While we understand and agree with the BOJ’s objective to return inflation to within the 4%-6% band over the near term, it is important that policy is appropriately calibrated, taking into consideration the conditions that are prevalent in Jamaica relative to other countries. For example, the US Federal Reserve has given clear guidance that they will begin a rate increase cycle as soon as March 2022 given the macroeconomic conditions in that country.  Of note, the unemployment rate in the US is below 4% and the economy is growing above its pre-pandemic level. The US is running a sizable fiscal deficit that has been supportive of significant demand in the economy. Inflation in that economy is therefore being driven by supply-side constraints as well as significant spending triggered by fiscal stimulus.  

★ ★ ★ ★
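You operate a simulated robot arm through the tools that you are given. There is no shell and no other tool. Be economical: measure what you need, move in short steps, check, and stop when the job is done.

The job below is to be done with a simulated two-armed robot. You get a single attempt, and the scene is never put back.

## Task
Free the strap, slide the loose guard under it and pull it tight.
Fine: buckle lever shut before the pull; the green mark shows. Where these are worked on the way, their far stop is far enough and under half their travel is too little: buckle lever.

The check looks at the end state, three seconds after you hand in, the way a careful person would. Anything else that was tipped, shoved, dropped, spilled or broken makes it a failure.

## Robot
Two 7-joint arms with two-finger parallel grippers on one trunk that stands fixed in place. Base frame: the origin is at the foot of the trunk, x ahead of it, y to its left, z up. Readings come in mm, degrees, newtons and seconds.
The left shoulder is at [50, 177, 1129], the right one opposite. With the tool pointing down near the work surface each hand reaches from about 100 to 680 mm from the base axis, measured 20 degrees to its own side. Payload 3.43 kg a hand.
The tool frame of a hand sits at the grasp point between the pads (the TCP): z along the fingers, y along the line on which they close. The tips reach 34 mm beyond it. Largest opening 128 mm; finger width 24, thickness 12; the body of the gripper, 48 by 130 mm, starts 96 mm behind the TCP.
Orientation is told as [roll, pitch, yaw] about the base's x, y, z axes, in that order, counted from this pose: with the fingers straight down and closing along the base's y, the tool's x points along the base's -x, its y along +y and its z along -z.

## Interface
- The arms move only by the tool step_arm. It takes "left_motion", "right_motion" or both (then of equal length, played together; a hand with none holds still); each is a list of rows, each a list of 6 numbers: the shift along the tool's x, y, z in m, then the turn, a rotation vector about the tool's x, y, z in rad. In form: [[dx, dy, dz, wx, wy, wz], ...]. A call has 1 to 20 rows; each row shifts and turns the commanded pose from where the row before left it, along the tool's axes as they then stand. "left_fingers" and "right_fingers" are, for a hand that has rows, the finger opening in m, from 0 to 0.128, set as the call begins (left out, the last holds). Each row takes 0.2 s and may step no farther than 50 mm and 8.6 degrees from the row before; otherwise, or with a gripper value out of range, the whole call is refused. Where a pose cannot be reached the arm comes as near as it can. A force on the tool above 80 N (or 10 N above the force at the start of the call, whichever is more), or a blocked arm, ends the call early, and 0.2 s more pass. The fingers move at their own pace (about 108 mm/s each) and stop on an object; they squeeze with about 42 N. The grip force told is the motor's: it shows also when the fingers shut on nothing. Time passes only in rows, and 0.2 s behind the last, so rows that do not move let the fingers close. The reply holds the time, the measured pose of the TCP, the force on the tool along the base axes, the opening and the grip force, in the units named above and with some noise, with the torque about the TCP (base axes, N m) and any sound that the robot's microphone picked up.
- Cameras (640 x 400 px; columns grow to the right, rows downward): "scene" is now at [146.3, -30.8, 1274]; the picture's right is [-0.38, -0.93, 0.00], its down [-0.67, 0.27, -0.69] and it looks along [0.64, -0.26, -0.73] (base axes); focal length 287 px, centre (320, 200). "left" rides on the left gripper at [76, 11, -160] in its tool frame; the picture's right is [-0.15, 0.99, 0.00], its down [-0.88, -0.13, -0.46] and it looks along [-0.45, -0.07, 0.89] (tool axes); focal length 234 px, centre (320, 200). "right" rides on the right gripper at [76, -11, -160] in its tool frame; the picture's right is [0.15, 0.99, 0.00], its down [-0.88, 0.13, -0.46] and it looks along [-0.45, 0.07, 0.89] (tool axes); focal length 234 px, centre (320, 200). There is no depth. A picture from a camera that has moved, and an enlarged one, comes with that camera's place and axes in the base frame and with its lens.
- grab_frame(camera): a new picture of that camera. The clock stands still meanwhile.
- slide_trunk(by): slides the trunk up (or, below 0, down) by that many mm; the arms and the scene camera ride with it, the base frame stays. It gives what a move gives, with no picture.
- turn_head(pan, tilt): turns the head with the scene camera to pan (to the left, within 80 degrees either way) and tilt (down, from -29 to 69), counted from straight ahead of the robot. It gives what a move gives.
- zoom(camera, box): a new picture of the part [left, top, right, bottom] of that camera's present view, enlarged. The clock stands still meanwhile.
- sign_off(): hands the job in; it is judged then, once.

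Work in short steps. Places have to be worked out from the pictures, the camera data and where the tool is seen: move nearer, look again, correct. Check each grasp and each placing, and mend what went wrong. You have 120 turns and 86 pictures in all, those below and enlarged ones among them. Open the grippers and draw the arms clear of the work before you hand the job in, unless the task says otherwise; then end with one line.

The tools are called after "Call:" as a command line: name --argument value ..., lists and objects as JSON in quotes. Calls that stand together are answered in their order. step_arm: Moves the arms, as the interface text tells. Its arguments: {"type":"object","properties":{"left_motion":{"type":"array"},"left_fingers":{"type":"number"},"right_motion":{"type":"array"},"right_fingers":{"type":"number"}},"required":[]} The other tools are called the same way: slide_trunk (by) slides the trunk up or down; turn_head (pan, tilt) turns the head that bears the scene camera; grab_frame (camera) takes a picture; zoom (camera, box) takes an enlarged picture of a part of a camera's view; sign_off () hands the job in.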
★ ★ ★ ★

Importantly, these aren’t the conditions present in the Jamaican economy. The Government of Jamaica will run a fiscal surplus of 0.3% of GDP for each of the years ending 2022 and 2023. The prudent fiscal stance means there will be no room to implement countercyclical measures to support economic recovery. The fiscal room will be further compromised as higher interest rate impacts debt servicing costs. The local economy is still below its pre-pandemic level with COVID-19 restrictions an ongoing drag on economic activity. Our assessment is that the Jamaican economy will not attain its 2019 peak level of real GDP until 2023. There are signs that the local economy was slowing even before the BOJ started to increase interest rates in 2021. For example, Loans and Advances from the banking system to the private sector has been growing at a declining rate for the past several months, a leading indicator of economic weakness ahead.  

The experience of the 1990s where interest rates were increased suddenly and significantly contributed to market instability that led to an economic crisis that took years to recover from.  

It is important to point out that the inflation we see in Jamaica is largely driven by external factors, due in part to high import dependency, and not from robust local demand for goods and services. Until external conditions abate any attempt to return inflation to the 4%-6% band will require further drastic increases in the BOJ policy rate which will hurt the economy. Jamaica has had bouts of aggressive interest rate increases to “defend” the local currency or to fight inflation. The experience of the 1990s where interest rates were increased suddenly and significantly contributed to market instability that led to an economic crisis that took years to recover from.  

We are therefore urging caution as the country navigates the current elevated inflation conditions.